Tuesday, June 07, 2005

India is the outsourcing benchmark

From:computing news

Once a year, the Indian IT industry hosts a London conference to persuade UK organisations to outsource their technology or business operations to the sub-continent.
The event last week, organised by India's National Association of Software and Service Companies (Nasscom), presented a story that is by now pretty familiar to most IT directors.
Indian outsourcing can save companies as much as 50 per cent of their operational costs, says Nasscom.
Companies such as Standard Chartered, HSBC and Channel 4 rely heavily on Indian service providers. All of British Airways' back-office ticketing is in India.

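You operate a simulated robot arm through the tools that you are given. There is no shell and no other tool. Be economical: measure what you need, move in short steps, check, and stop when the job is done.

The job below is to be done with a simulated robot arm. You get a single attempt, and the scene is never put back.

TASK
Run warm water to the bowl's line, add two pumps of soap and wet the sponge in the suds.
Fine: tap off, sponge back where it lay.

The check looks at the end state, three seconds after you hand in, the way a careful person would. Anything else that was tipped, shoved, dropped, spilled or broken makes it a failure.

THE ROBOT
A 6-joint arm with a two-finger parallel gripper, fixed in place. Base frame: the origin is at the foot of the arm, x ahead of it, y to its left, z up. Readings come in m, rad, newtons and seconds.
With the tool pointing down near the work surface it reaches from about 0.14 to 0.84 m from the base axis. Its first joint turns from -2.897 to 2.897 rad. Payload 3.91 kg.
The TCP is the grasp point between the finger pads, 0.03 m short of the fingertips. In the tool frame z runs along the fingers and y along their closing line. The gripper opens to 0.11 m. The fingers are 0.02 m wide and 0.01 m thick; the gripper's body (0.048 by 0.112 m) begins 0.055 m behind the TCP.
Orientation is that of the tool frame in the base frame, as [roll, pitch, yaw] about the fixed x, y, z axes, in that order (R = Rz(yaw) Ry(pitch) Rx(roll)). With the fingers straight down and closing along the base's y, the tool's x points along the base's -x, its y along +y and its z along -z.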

Analyst Richard Holway predicts that an Indian IT company will soon be among the top five technology vendors in the world.
The business facts are impressive. But it's only when you look into some of the statistics behind the remarkable rise of the country's IT providers that you start to appreciate just what a powerhouse is being created.

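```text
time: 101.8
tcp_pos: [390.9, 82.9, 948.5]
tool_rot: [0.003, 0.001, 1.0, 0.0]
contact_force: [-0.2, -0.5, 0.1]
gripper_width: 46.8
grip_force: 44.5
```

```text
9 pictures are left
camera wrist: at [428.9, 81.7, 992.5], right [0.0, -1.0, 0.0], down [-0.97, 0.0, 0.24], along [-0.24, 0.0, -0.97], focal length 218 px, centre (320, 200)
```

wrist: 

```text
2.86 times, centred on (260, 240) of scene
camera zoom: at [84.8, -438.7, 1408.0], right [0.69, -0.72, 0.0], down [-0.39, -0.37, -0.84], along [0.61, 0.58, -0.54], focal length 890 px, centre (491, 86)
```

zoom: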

It was difficult not to be impressed by the way IT has been identified as an area where India can have an enormous global influence as well as boosting its own economy.
IT exports are currently $10bn (£6bn) (more than $2bn of which is from Europe), and growing by 30 per cent a year. Compare that to the depressed sector worldwide.

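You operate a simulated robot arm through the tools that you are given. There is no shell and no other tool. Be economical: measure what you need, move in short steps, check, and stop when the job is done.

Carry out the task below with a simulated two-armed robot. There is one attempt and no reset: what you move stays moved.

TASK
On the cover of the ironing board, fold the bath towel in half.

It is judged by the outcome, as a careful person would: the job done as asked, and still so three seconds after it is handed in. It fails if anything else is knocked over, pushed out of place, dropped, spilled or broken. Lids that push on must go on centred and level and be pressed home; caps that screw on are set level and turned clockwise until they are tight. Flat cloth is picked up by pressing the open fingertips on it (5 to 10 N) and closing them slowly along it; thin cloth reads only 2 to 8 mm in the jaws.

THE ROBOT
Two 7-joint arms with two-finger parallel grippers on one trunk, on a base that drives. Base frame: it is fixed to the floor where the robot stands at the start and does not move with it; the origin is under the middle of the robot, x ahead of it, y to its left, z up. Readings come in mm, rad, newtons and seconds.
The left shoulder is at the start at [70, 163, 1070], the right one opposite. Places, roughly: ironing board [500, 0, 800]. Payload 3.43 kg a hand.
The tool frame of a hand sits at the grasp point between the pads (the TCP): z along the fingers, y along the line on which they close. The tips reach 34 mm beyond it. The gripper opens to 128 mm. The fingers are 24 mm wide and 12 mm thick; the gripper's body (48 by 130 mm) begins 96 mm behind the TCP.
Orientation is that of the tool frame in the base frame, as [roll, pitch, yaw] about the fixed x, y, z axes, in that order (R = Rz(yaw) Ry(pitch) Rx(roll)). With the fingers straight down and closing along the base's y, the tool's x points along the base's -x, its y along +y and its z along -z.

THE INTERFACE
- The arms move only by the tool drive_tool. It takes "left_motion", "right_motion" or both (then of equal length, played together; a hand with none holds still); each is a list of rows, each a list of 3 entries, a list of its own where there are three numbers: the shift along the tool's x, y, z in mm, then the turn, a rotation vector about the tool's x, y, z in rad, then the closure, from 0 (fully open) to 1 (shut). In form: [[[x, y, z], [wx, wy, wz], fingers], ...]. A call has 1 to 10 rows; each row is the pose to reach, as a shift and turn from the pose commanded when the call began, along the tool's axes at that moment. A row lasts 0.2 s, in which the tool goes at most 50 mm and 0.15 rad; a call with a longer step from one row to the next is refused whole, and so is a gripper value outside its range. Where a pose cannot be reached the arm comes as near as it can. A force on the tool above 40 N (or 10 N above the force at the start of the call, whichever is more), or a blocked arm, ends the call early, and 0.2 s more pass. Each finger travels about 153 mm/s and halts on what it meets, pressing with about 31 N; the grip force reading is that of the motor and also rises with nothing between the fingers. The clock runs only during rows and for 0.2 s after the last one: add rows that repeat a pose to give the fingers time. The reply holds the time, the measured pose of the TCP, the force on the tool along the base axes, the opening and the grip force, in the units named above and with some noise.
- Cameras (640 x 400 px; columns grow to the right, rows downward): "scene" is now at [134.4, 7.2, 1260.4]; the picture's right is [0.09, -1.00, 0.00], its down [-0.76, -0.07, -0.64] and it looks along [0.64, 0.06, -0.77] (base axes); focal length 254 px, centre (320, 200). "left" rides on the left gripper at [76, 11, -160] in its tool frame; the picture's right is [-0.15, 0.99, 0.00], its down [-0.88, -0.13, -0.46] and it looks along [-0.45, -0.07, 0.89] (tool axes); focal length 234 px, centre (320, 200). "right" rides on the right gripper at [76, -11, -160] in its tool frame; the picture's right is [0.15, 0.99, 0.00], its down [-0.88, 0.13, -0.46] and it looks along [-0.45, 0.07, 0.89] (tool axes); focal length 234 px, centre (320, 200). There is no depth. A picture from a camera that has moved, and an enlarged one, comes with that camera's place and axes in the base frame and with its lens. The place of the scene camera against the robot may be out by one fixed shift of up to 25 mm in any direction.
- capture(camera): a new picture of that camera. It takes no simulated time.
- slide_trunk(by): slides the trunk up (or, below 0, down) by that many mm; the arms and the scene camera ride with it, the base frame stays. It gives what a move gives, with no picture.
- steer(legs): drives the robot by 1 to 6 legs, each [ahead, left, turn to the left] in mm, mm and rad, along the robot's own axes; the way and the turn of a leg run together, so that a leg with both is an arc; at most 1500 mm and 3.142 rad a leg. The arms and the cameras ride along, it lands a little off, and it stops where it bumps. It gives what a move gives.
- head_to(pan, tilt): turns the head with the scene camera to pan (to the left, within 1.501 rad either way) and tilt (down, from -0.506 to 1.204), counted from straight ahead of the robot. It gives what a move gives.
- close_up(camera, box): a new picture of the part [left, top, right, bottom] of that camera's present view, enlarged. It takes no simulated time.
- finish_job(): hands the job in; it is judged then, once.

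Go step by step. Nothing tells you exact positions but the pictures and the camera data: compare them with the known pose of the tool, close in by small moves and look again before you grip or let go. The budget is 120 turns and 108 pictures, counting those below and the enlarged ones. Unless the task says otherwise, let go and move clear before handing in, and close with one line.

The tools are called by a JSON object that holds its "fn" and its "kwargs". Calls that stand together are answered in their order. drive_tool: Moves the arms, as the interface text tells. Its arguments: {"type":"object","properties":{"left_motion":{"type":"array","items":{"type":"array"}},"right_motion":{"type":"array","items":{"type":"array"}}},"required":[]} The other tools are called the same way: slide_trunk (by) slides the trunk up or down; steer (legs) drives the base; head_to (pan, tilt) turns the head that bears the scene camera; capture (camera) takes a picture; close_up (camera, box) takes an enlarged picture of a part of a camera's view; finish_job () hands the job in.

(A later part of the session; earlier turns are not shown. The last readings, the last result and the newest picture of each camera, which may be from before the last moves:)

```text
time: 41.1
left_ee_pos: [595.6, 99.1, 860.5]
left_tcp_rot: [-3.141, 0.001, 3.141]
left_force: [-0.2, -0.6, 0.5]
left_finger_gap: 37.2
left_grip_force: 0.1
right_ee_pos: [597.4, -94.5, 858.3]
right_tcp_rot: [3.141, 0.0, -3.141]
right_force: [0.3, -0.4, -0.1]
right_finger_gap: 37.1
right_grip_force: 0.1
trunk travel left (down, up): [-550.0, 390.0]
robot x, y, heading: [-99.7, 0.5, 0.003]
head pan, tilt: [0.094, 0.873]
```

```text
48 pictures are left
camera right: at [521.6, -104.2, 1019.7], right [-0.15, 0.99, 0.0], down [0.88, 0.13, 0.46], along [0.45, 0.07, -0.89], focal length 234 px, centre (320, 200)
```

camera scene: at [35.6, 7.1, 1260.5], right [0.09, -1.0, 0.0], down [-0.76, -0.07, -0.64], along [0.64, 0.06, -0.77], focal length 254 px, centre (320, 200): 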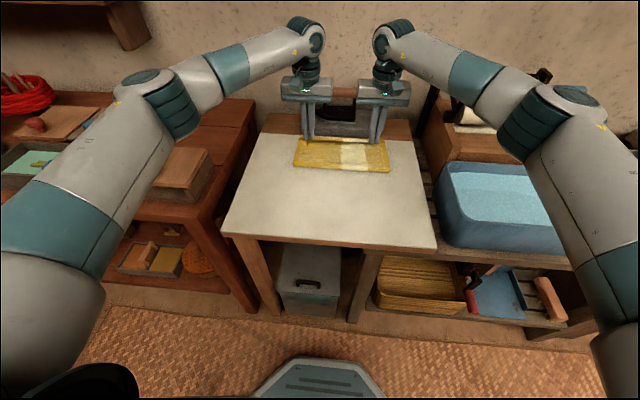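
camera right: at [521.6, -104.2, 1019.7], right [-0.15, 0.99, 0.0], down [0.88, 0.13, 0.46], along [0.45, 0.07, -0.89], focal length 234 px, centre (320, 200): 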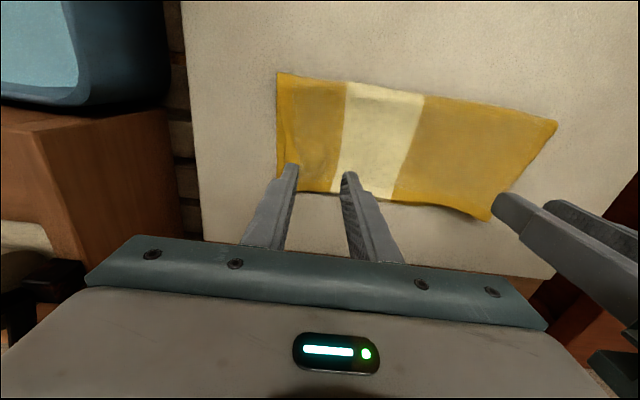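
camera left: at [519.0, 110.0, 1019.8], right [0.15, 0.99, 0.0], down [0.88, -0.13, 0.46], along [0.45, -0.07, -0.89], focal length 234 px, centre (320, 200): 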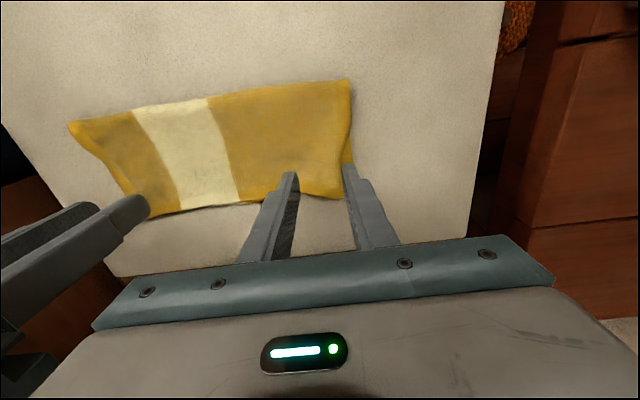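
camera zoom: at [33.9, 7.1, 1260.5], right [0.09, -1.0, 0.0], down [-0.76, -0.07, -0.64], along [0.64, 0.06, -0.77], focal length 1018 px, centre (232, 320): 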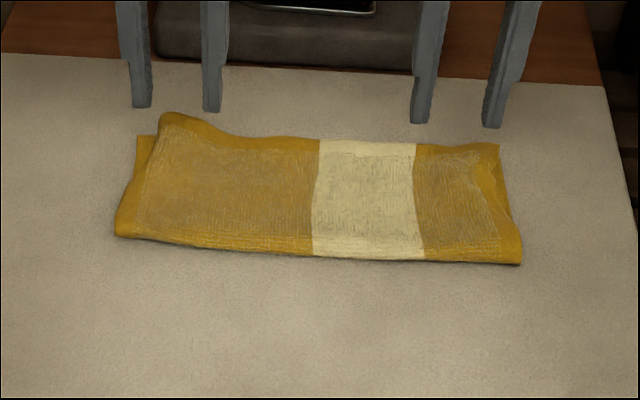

By 2008, Karnik predicts that export earnings will be $50bn (£30bn), with total revenues of $87bn (£53bn). IT will account for 25 per cent of all exports and eight per cent of India's GDP, but will be generated from just 0.25 per cent of the population.
Every year, there are 500,000 new IT and engineering graduates in India. The country's five Institutes of Technology take just 1,000 students a year for their elite courses - and receive nearly one million applicants.